Nonetheless, we need to continue to have the discussion about race and policing, and we have to examine where racism and police culture overlap, because very apparently there is a police culture that all cops can get sucked into, regardless of their race, and very apparently part of that police culture is the underlying belief that black lives do not matter as much as do white (and other non-black) lives.
And unnecessary police shooting after unnecessary police shooting amply proves that we must develop — and require the use of — non-lethal ways of neutralizing those we suspect of having committed a crime and/or of being about to commit a crime.
And for fuck’s sake we must stop executing people on the spot for property crimes, and we must hold every human being’s life as sacred.

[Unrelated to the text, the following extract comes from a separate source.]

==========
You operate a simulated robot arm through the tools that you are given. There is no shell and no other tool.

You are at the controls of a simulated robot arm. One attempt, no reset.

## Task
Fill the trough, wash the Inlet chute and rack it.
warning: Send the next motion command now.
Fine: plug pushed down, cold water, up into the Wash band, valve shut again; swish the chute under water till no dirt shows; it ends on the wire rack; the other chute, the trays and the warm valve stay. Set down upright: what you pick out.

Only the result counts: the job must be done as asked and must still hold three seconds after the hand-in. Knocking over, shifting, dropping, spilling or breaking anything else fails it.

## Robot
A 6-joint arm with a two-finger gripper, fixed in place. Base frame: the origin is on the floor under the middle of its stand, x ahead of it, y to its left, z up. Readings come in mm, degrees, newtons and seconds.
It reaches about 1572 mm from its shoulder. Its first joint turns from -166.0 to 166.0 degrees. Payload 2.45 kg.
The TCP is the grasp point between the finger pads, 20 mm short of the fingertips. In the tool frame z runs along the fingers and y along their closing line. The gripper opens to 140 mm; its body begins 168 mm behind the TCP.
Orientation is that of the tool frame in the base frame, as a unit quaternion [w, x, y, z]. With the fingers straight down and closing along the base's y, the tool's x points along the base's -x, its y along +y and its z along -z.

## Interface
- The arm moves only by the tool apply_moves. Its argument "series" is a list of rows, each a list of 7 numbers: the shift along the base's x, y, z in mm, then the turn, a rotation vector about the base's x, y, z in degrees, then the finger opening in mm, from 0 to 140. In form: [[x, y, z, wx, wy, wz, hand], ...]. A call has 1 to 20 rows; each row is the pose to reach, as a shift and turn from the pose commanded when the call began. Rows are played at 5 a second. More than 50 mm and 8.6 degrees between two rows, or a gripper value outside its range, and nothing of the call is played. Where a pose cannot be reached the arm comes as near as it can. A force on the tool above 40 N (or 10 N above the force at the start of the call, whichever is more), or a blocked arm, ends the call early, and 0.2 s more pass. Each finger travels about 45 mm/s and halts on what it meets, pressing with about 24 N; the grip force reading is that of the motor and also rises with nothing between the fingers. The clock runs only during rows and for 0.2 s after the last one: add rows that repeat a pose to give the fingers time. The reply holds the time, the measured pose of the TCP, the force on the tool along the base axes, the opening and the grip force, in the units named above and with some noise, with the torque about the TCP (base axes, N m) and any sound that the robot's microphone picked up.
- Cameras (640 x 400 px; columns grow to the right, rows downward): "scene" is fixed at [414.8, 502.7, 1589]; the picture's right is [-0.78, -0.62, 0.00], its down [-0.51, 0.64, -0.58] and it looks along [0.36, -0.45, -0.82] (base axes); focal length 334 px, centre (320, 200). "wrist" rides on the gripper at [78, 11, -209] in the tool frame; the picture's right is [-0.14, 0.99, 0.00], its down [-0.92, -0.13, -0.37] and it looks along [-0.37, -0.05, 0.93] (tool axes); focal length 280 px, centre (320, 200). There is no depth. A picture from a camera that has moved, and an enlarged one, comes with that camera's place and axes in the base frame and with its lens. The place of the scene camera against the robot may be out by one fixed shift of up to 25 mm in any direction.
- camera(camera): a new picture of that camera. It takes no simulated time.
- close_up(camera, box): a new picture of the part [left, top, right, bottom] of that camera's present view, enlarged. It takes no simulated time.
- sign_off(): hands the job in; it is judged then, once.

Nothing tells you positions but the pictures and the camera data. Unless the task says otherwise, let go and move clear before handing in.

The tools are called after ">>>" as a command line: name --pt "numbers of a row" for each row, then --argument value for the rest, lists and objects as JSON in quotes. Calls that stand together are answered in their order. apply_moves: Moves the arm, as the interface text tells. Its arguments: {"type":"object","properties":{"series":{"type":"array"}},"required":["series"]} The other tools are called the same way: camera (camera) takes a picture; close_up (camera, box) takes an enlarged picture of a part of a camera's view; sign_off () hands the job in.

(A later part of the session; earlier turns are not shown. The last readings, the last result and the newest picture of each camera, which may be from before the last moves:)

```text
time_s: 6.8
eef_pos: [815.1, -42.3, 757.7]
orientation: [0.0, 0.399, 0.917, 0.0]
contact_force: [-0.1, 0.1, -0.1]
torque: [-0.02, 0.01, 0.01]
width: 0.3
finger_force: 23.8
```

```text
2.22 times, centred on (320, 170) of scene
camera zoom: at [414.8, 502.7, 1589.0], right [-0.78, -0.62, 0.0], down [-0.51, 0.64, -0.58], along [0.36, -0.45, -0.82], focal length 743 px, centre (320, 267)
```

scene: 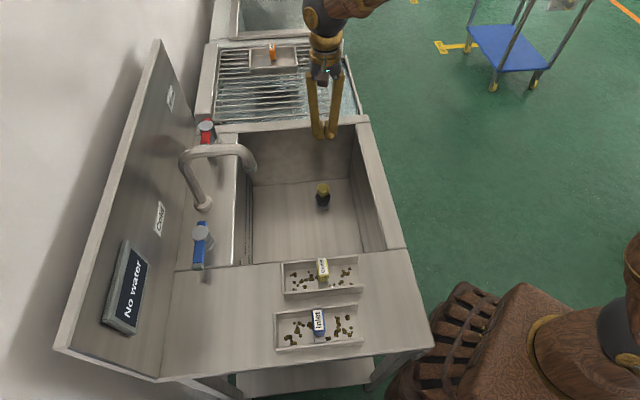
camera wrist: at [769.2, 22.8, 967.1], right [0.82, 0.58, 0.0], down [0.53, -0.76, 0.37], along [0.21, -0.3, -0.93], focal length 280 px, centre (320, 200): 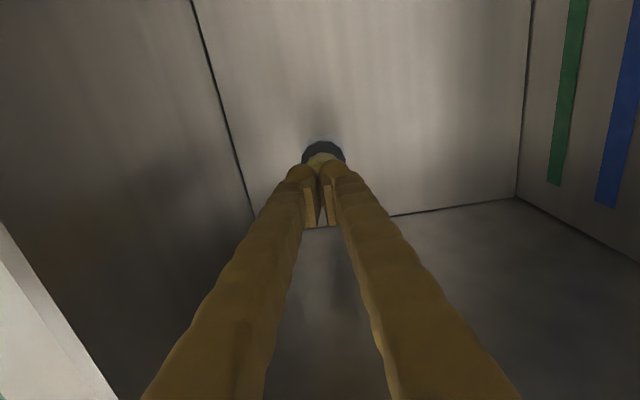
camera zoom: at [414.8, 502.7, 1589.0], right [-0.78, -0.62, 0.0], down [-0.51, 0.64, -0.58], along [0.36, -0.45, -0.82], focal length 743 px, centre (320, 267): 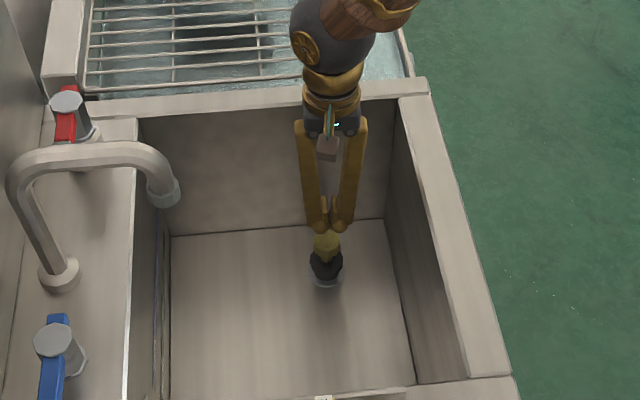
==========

And we must prosecute — really prosecute — cops who don’t value human life, just as we prosecute the criminals who don’t value human life.
If we learn nothing else from the case of Stephon Clark, we need to learn that much.
—
*Since almost everyone in the world but I carries a smartphone, it seems to me that cops now have complete immunity to mistake or “mistake” smartphones for hand-held weapons. That is something with which we must as a society grapple — and fix.